La poderosa energía que emana de sus esculturas suele
concentrarse en esas piernas robustas que las sostienen, y
en las que ellas parecen asentadas como en unos cimientos
indestructibles, preparados para resistir las más feroces
arremetidas. Por eso, esas siluetas dan tanta impresión de
seguridad y consistencia, de dominio de sí mismas y de su
entorno. Pero, pese a ser tan desproporcionadas, y tan
fuertes en relación con los estilizados cuerpecillos que
sostienen, no hay en esos muslos tan musculosos nada de
caricatural ni de grotesco. Por el contrario, reina en ellos
una armonía interior y una afirmación optimista de la vida,
de los sentidos, de la materia, del placer. Por eso, danzan
con tanta gracia con los bailarines o se abren, gozosamente
impúdicos, en esas muchachas exhibicionistas que parecen
ofrecer su intimidad, o se trenzan con los muslos del
adversario en los combates de lucha libre, o se doblan o
reclinan o tumban o flexionan con los discóbolos, golfistas
o patinadores o mudan en bancos o chaise-longues o
interponen como un biombo para proteger de las miradas
indiscretas a esas mujeres recostadas en poses de odaliscas
que parecen preparadas para hacer el amor.

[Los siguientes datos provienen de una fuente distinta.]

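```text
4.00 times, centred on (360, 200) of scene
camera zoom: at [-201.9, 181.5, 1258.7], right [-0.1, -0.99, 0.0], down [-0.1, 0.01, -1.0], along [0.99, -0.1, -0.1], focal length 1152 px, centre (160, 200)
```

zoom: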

Hayan sido sorprendidos en el seno del hogar, como parte de
la familia, o al aire libre, ejercitando un deporte,
divirtiéndose, luchando, meditando, pescando o amando, los
hombres y las mujeres de Elena Laverón se entregan a lo que
hacen con alegría y plenitud, como si, haciendo lo que
hacen, cumplieran con una obligación sagrada y realizaran un
designio de su ser. Por eso, sus esculturas nos comunican
esa sensación optimista y estimulante; cada una de ellas
delata esta convicción: la vida vale la pena de ser vivida.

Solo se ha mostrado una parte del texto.